Prosecutors requested the same sentence for Sarkozy's codefendants — his lawyer and friend Thierry Herzog and magistrate Gilbert Azibert. All three denied wrongdoing.
Defense lawyers will speak on Wednesday and Thursday. The verdict is expected at a later date.
It’s the first time Sarkozy, president from 2007-2012, is facing trial, though the conservative politician is the target of multiple investigations.
Sarkozy and Herzog are suspected of promising Azibert a job in Monaco in exchange for leaking confidential information about an investigation into suspected illegal financing in the 2007 presidential campaign.
The trial is focusing on wiretapped phone conversations held in February 2014 by Sarkozy and Herzog, who were communicating via secret mobile phones registered to the alias name of “Paul Bismuth.”
“I’ll help him,” Sarkozy could be heard saying in one of those discussions about Azibert.

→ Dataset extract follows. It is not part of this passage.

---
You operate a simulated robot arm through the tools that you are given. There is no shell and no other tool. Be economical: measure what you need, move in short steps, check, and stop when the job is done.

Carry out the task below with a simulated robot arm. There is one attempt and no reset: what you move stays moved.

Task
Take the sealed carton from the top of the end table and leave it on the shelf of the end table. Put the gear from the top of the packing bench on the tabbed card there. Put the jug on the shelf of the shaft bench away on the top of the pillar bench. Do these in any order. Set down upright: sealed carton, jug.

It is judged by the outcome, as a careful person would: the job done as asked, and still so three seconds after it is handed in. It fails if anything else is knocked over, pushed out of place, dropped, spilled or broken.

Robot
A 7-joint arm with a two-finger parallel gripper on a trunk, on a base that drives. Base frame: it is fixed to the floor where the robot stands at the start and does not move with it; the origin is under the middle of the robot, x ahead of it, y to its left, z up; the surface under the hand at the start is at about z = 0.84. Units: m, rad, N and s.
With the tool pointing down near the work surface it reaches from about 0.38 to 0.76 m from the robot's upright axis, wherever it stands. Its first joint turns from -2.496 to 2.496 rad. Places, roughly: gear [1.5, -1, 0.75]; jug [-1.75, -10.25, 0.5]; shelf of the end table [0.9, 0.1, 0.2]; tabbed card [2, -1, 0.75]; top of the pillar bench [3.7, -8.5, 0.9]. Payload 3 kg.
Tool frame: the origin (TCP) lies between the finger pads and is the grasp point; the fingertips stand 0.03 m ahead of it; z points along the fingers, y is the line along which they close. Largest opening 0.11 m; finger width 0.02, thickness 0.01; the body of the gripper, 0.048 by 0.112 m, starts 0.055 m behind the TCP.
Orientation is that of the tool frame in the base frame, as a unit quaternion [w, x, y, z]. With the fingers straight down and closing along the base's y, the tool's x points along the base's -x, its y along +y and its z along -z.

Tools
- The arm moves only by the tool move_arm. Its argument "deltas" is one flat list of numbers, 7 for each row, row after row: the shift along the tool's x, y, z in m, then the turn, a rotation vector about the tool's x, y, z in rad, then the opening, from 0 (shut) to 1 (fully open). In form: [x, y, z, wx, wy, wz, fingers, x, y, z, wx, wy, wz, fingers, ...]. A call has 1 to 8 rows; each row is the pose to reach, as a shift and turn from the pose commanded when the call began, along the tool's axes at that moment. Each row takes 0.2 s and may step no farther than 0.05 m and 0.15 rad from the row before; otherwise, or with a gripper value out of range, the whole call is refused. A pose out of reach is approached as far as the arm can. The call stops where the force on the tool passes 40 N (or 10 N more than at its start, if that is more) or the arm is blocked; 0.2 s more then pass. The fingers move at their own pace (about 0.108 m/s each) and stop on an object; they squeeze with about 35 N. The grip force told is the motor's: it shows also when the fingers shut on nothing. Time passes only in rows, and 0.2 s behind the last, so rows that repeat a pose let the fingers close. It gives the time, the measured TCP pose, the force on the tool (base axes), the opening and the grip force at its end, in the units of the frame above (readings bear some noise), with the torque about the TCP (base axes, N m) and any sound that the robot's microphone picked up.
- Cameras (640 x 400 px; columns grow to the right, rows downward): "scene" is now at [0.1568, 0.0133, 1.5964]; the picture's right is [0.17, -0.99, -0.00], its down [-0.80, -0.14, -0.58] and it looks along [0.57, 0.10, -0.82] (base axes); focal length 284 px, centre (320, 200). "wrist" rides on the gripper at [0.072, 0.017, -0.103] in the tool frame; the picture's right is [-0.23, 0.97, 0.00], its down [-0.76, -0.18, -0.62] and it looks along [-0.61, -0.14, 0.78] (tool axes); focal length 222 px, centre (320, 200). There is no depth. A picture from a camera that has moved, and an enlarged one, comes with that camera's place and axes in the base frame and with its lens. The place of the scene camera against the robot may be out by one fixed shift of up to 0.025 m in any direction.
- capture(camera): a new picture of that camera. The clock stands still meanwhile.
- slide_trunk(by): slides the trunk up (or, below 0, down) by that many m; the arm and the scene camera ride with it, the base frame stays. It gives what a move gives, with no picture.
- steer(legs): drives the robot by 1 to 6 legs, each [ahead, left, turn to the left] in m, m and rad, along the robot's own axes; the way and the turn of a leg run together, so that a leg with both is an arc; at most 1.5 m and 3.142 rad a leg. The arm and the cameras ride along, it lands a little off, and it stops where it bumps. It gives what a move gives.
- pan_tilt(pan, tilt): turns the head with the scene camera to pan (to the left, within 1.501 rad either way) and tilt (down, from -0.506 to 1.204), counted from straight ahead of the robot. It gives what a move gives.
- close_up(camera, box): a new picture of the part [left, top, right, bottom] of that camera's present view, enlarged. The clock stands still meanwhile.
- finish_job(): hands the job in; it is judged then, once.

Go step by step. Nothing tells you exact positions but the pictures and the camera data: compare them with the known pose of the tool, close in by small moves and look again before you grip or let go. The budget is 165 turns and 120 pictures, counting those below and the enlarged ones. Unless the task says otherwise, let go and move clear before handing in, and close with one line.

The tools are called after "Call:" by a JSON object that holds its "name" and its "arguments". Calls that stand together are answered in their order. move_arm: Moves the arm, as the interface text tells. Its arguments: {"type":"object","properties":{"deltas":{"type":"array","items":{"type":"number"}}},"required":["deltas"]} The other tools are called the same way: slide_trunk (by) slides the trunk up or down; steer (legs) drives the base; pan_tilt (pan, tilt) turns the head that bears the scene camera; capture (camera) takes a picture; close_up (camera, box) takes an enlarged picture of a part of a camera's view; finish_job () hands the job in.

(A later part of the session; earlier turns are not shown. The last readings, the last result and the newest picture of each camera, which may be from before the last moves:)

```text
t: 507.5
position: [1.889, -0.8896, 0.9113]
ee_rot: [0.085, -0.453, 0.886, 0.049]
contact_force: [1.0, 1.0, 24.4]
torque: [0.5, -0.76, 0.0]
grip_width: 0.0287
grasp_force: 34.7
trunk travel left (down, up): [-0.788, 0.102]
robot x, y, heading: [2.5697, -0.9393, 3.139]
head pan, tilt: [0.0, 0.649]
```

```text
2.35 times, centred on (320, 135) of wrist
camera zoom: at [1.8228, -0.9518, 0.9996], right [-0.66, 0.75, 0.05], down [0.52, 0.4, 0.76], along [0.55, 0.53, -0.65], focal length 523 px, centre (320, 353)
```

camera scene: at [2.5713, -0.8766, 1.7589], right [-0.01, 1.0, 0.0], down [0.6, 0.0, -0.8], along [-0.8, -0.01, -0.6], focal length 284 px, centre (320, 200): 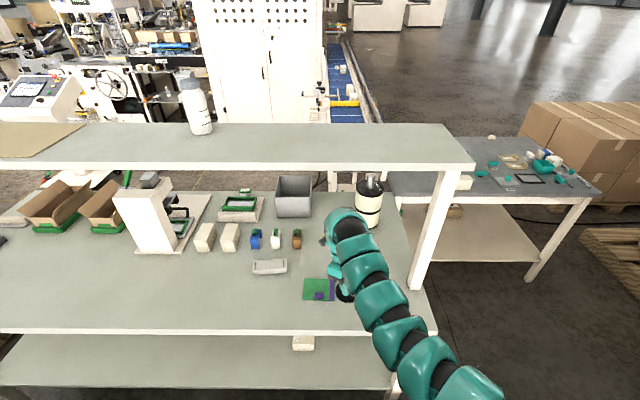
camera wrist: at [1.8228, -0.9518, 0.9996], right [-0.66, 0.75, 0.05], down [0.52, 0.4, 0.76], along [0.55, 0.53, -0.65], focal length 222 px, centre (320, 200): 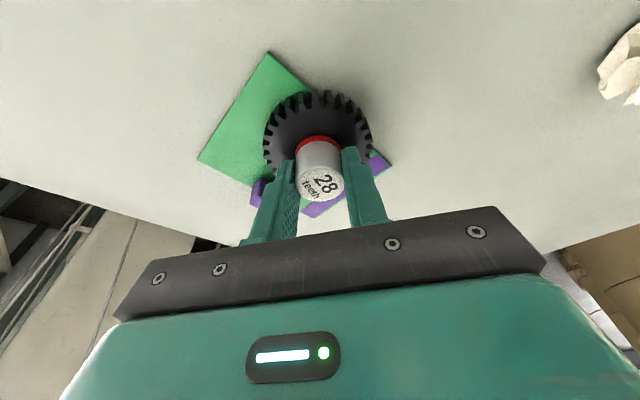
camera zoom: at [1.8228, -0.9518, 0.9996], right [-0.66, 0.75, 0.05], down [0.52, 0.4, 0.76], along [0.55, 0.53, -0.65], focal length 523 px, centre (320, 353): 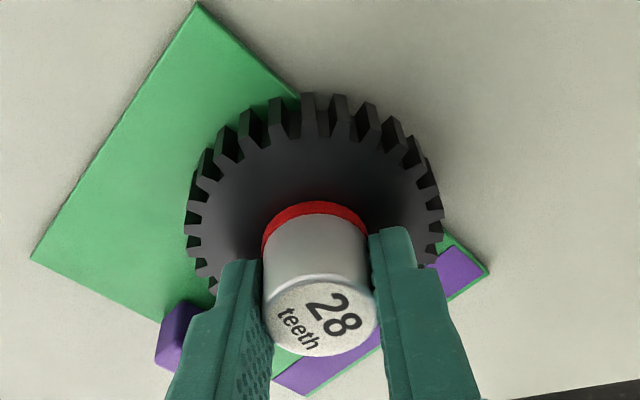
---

The magistrate never got the job and retired later that year.
“I have has never committed any act of corruption — never," Sarkozy told the court Monday. He acknowledged giving “a little help” to many people as part as his political career without malicious intent.
Prosecutors argued that a “corruption pact” had been reached. Under French law, as soon as a deal has been offered, it constitutes a criminal offence even if the promises haven’t been fulfilled.
Sarkozy withdrew from active politics after failing to be chosen as his conservative party’s presidential candidate for France’s 2017 election, won by Emmanuel Macron.